==== DOCUMENT SECTION

81 Under s 59 and s 60, therefore, the task of the court, in a case of the kind under discussion, is:
(a) to determine the extent of the provision made for the maintenance, education and advancement in life of the applicant by the deceased's will or the intestacy laws;
(b) to form an opinion of the adequacy of that provision;
(c) if the opinion is one of inadequacy, to make an evaluative judgment as to what provision, if any, ought to be made out of the estate of the deceased person for the maintenance, education or advancement in life of the eligible person, having regard to the facts known to the court at the time the order is made; and
(d) in making that evaluative judgment, to take into account, as discretionary factors, the matters in s 60(2).
...
94 As stated in Keep v Bourke, the structure and effect of the Succession Act provisions warrant continuing adherence to the two-stage approach indicated by the decisions of the High Court in Singer v Berghouse and Vigolo v Bostin."
In Franks v Franks [2013] NSWCA 60, Young AJA (with whom McColl JA and Sackville AJA agreed), at [17], referred to the primary Judge (Macready AsJ) having "cited the High Court's decision in Singer v Berghouse [supra] and adopted the two stage process required by that decision".
His Honour noted also, at [29], that the appellant (in one of the two appeals) "accepted that it was appropriate for the primary judge to follow the course laid down in Singer v Berghouse and that [the respondent] had surmounted the first hurdle of the two stage process referred to therein. Accordingly, he identified the key question as whether the primary Judge had erred in determining the quantum of the provision made for [the respondent] in lieu of that made under the deceased's will".
At [35], his Honour wrote:
"On an appeal against a decision concerning the application of the second limb of Singer v Berghouse, the Court is dealing with a discretionary judgment (see Singer v Berghouse (at 211) and Durham v Durham [2011] NSWCA 62 at [82]; 80 NSWLR 335 (at 352)). It follows that his Honour's decision is reviewable by this Court only in accordance with the principles established in House v The King [1936] HCA 40; 55 CLR 499."
Although the appeal was allowed, that was because the Court found, at [42], that:
"... in formulating the quantum of the provision he made for Brad, the primary judge did not take into account the disparity in the financial circumstances between Gregory and Brad. Accordingly, the primary Judge's decision as to quantum must be set aside."
Nothing in the judgment of the Court of Appeal in Franks v Franks suggests that the approach followed by the trial Judge, in adopting the two-stage process required by Singer v Berghouse, was wrong.

========
==== DATA EXCERPT

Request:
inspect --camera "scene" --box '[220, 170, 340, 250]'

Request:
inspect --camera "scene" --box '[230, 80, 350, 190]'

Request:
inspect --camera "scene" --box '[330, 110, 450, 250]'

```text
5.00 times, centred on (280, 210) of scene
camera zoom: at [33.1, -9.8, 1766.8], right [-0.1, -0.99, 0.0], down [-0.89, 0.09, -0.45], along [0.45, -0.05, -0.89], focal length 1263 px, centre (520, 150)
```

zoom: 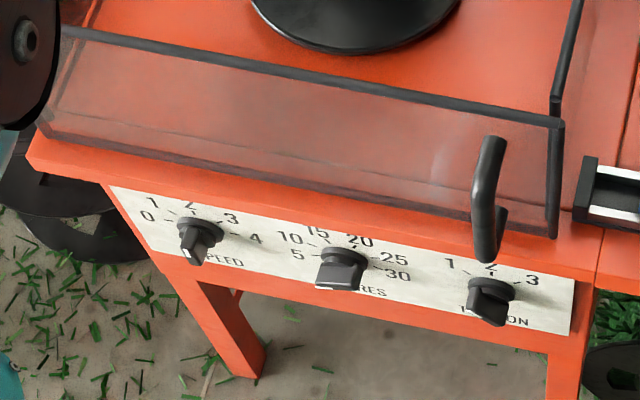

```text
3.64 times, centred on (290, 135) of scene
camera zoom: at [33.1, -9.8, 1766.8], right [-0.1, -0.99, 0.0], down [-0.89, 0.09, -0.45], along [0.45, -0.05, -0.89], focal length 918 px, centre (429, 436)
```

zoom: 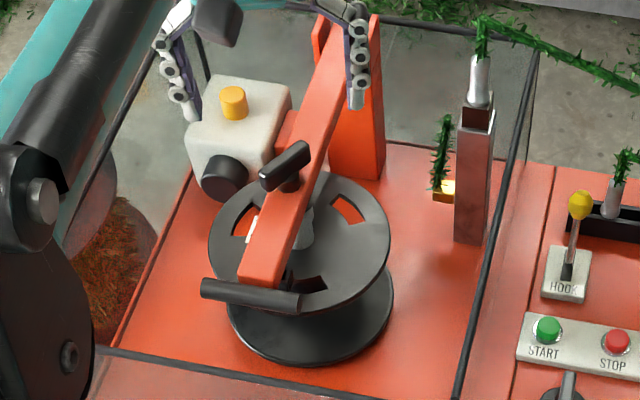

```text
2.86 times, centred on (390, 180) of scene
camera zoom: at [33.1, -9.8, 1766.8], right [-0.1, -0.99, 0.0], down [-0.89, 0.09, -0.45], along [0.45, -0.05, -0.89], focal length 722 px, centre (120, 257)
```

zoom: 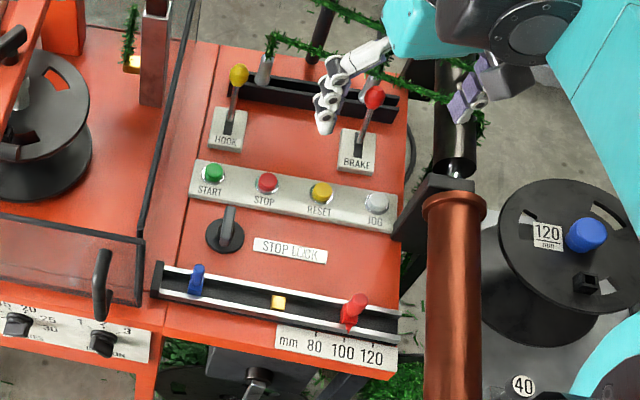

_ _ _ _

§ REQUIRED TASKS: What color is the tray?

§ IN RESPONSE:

========

§ REQUIRED TASKS:
a – Locate "81 Under s 59" and "in s 60(2)." in the document section, and write out these words with everything between them.
b – Continue the document section that opens with "81 Under s 59".

§ IN RESPONSE:
a –
81 Under s 59 and s 60, therefore, the task of the court, in a case of the kind under discussion, is:
(a) to determine the extent of the provision made for the maintenance, education and advancement in life of the applicant by the deceased's will or the intestacy laws;
(b) to form an opinion of the adequacy of that provision;
(c) if the opinion is one of inadequacy, to make an evaluative judgment as to what provision, if any, ought to be made out of the estate of the deceased person for the maintenance, education or advancement in life of the eligible person, having regard to the facts known to the court at the time the order is made; and
(d) in making that evaluative judgment, to take into account, as discretionary factors, the matters in s 60(2).

b –
At first instance, there are a number of decisions to which reference should be made. In Verzar v Verzar [2012] NSWSC 1380, Lindsay J said:
"92 I refrain from characterisation of these elements of the case as 'stages' because that is terminology associated with the Family Provision Act 1982 (NSW) and Singer v Berghouse [1994] HCA 40; (1994) 181 CLR 201 at 208-211. Since Andrew v Andrew [2012] NSWCA 308 (14 June 2012) per Allsop P at [5]-[6] and Basten JA at [27], [29] and [41] a single judge of the Court is bound, in my assessment, to regard the two-stage decision-making process identified in Singer v Berghouse, and confirmed by Vigolo v Bostin [2005] HCA 11; (2005) 221 CLR 191, as superseded by enactment of ss 59-60 of the Succession Act.
93 Although the provisions of ss 59(1)(c) and 59(2) might formerly have been treated, respectively, as re-embodiments of the first and second of the two-stages of decision-making identified in Singer v Berghouse, the test to be applied in Family Provision cases must be taken by me to have been modified."
(An appeal in Verzar v Verzar was heard in the Court of Appeal on 22 November 2013.)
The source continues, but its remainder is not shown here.